_Tasks to complete_.
(A) Show the exact text of the quoted text starting from "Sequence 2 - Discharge" and stopping at the end of "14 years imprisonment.".
(B) Carry the quoted text on from its last sentence.

-------- Quoted text

Solicitors:
Solicitor for Public Prosecutions - Applicant Crown
Sayad & Co Legal - Respondent
File Number(s): 2016/178375
Decision under appeal Court or tribunal: Supreme Court of NSW
Jurisdiction: Bails
Date of Decision: 13 October 2016
Before: Harrison J
File Number(s): 2016/178375
[2]
Judgment
HOEBEN CJ at CL:
Nature of proceedings
The respondent has been charged with the following offences:
Sequence 1 - Shoot at with intent to murder contrary to s 29 of the Crimes Act 1900 (NSW), the maximum penalty for which is 25 years imprisonment, with a standard non-parole of 10 years.
Sequence 2 - Discharge firearm with intent to cause grievous bodily harm contrary to s 33A(1)(a) of the Crimes Act, the maximum penalty for which is 25 years imprisonment with a standard non-parole period of 9 years.
Sequence 3 - Knowingly direct activities of a criminal group contrary to s 93T(4A) of the Crimes Act, the maximum penalty for which is 14 years imprisonment.
A Release Application was heard in the Supreme Court on 13 October 2016 by Harrison J. His Honour granted conditional bail. This application is a Detention Application pursuant to s 50 of the Bail Act 2013 (the Act).
The Detention Application came before the Court for hearing on 21 October 2016. At the conclusion of submissions, the Court ordered that the grant of conditional bail on 13 October 2016 by Harrison J be revoked and that the detention order sought by the Crown should be made. Accordingly, the respondent is to remain in custody until further order of a court. The Court advised the parties that it would give reasons at a later date. This judgment sets out those reasons.
Factual background and Crown case
The Crown case is that the respondent and Danny Hanna are senior members of an Assyrian criminal group known as "DLASTHR" (pronounced "The Last Hour"). The criminal group is said to control certain drug territory within the Fairfield area and its surrounds. The criminal group has been involved in a number of violent conflicts in the past. These conflicts are said to have been with known rival criminal groups over drug supply. At trial the Crown proposes to adduce evidence of the existence of the criminal group and of an ongoing conflict between it and rival gangs.
It is the Crown case that the complainant in these offences is a member of a rival criminal group and that the motivation for the offending was this rivalry.
The Crown case is that early in the morning of 16 March 2016 the complainant became involved in a motor vehicle chase in the Edensor Park area. The respondent with Danny and George Hanna was in a white Toyota Camry motor vehicle. The complainant and an associate were in a white Toyota table-top utility. The Crown case is that as the white Camry was pursuing the table-top utility, one of its occupants leaned out on the rear passenger side pointing something and calling out "You dog" before firing up to three shots from a pistol. A tyre on the table-top utility blew out causing the vehicle to crash and stop.

----------------
-------- Material provided

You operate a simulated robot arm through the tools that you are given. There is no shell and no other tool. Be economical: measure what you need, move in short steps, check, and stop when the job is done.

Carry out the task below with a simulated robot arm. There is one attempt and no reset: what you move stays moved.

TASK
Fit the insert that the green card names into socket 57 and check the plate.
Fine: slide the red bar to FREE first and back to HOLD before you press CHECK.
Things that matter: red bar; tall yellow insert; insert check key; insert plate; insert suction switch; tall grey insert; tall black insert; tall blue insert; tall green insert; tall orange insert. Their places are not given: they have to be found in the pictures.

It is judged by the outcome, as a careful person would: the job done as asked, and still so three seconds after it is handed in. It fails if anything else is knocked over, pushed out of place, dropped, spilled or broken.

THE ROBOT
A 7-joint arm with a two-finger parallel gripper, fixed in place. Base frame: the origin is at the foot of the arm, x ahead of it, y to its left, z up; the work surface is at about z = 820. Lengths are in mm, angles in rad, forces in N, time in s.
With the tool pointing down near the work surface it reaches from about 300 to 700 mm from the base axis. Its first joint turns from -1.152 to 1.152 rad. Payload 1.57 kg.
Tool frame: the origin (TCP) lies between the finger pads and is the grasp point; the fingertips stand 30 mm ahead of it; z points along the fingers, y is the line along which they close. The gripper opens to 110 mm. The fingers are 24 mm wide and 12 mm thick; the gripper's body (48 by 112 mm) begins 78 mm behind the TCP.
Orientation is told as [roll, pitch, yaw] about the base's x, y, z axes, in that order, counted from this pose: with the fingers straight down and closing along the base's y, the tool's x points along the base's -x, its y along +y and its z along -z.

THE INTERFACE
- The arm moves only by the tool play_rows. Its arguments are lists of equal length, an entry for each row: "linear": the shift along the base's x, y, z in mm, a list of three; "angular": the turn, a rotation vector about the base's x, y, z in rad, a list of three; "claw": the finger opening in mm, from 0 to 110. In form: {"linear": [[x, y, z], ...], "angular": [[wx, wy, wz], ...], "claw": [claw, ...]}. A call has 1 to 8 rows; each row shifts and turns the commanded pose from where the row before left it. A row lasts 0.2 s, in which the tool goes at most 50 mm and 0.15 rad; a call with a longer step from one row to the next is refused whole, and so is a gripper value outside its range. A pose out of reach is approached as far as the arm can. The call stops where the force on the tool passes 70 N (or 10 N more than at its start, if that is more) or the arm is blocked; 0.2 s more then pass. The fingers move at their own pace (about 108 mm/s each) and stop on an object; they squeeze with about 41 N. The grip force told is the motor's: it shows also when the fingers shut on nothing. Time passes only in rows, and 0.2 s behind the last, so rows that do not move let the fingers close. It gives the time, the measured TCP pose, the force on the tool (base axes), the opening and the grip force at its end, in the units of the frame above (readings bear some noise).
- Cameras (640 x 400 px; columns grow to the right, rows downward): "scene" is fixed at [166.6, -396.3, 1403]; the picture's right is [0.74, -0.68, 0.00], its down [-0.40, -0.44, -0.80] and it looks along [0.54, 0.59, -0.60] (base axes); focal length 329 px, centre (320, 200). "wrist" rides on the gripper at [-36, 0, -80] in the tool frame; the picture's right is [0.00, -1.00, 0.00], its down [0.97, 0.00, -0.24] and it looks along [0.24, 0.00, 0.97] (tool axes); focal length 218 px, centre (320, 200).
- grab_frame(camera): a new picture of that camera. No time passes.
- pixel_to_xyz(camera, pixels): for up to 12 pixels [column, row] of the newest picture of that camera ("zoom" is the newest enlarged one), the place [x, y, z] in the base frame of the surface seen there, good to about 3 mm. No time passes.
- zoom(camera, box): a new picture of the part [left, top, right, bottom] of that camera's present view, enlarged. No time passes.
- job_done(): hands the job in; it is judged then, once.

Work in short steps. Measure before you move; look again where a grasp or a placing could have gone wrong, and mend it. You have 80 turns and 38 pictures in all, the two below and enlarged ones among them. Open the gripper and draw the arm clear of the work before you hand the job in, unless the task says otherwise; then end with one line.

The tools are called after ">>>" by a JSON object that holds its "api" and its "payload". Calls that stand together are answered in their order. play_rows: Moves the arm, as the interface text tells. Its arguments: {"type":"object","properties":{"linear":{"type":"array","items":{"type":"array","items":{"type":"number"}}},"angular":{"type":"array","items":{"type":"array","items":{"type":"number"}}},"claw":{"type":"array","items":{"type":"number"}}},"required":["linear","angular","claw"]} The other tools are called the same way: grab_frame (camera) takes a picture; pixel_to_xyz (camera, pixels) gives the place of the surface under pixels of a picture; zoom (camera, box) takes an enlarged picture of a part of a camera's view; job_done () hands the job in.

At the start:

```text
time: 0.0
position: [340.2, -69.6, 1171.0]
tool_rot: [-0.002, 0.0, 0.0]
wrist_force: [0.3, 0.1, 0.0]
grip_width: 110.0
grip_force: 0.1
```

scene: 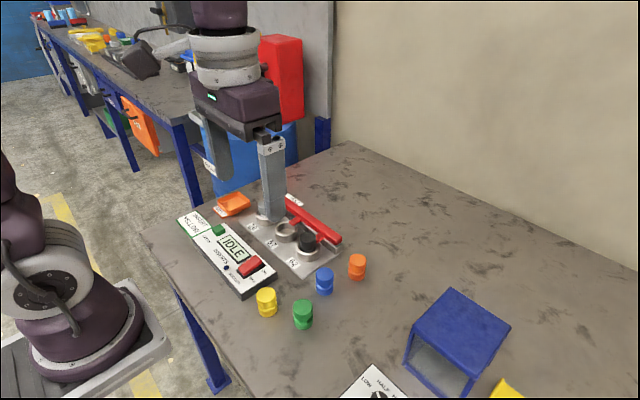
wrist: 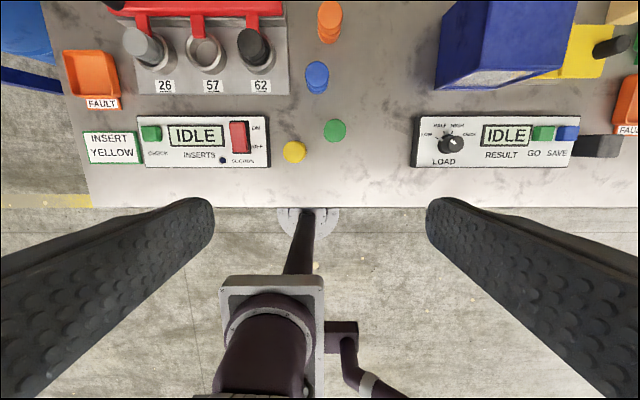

----------------
-------- Material provided

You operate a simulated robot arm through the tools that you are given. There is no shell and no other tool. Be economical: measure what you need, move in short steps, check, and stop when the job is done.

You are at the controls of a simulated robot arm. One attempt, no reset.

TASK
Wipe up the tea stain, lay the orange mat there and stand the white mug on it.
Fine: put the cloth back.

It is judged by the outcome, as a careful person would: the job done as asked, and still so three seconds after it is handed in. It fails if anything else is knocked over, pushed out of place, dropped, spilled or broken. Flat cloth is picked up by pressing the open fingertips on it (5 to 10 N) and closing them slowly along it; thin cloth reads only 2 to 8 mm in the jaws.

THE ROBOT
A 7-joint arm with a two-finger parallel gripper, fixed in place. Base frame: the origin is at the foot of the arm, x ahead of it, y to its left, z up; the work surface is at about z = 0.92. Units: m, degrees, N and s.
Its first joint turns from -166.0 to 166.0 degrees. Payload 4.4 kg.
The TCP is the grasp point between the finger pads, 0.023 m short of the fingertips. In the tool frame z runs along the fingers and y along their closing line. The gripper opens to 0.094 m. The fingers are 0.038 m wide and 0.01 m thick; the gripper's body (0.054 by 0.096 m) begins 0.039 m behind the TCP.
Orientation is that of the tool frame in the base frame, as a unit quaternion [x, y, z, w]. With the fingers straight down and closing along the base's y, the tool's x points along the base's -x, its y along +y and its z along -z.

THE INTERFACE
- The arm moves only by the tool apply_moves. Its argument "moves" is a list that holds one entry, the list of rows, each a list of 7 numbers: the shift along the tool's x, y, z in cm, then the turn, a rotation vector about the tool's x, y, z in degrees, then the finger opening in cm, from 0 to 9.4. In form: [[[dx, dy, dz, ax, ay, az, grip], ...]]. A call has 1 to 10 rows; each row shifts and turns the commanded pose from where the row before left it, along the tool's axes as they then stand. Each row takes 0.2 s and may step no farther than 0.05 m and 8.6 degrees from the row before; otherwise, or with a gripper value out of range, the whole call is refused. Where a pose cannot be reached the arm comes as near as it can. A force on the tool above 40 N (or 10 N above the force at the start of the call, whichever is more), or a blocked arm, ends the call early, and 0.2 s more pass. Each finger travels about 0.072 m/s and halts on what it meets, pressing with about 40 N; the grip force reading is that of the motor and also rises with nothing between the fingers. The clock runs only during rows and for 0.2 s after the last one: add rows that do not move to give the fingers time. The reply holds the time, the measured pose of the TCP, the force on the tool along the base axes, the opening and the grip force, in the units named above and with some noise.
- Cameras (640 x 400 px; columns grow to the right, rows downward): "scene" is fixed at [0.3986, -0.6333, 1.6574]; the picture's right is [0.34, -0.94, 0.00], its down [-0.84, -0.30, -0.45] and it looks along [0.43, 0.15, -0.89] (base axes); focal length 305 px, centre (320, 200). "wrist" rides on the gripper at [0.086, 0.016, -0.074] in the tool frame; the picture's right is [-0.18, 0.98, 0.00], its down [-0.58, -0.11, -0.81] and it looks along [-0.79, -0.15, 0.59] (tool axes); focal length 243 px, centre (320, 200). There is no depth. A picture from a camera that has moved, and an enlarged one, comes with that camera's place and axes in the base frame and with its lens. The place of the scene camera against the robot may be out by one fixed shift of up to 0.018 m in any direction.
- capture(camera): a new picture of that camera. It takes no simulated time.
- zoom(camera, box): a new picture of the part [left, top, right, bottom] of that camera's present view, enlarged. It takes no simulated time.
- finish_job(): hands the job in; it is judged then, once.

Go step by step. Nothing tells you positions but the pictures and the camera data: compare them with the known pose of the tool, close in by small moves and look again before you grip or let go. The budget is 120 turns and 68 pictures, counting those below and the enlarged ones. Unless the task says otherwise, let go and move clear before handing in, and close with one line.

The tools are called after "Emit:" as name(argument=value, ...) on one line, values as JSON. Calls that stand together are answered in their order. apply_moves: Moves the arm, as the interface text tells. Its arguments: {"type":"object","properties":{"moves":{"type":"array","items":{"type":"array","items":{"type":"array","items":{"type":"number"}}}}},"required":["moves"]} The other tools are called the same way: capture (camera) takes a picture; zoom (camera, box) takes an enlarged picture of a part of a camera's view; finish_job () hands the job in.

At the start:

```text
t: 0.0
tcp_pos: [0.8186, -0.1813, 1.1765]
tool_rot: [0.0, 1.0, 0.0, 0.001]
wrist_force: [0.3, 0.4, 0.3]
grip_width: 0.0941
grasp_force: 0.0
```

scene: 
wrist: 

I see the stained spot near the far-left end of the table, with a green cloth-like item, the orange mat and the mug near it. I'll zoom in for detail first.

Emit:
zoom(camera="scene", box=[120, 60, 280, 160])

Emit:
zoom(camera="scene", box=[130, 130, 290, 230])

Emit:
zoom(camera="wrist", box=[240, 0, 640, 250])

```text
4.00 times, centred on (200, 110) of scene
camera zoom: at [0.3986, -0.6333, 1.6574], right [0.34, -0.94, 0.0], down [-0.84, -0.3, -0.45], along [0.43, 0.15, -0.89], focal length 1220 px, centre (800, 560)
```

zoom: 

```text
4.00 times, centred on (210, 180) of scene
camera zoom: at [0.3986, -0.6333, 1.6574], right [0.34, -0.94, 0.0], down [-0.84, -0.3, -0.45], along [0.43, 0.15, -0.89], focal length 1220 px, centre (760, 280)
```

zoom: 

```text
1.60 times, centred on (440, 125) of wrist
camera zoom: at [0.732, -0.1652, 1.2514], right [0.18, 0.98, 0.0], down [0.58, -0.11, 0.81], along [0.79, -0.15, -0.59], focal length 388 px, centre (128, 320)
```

----------------

_Answers by task_.
(A)
Sequence 2 - Discharge firearm with intent to cause grievous bodily harm contrary to s 33A(1)(a) of the Crimes Act, the maximum penalty for which is 25 years imprisonment with a standard non-parole period of 9 years.
Sequence 3 - Knowingly direct activities of a criminal group contrary to s 93T(4A) of the Crimes Act, the maximum penalty for which is 14 years imprisonment.

(B)
The Crown case is that the respondent and Danny Hanna exited the white Camry and Hanna pointed a pistol at close range at the complainant's head and pulled the trigger. The pistol failed to fire. The respondent and Danny Hanna then attempted to stop the complainant from escaping but were unsuccessful. It is the Crown case that the respondent was part of a joint criminal enterprise intended to kill the complainant. The Crown relies on the fact that the respondent exited the vehicle with Danny Hanna and was present when he pulled the trigger of the pistol in what was clearly an attempt to kill the complainant.
The Crown relies upon the following matters to support its case.
1. Direct evidence (circumstantial and forensic) including electronic evidence which supported the allegations.
2. CCTV footage from various locations that supported and corroborated the evidence of a car chase and shooting.
3. Evidence of the complainant that he recognised the respondent whom he had known for many years.
4. The vehicle in which the respondent and his co-accused travelled on the night was registered in the name of one of their mothers.
5. The number of police emergency line "000" calls about the shooting at the time, including a call from the complainant.
6. The observation of tyre and other marks consistent with the complainant's allegations made by police who attended the scene.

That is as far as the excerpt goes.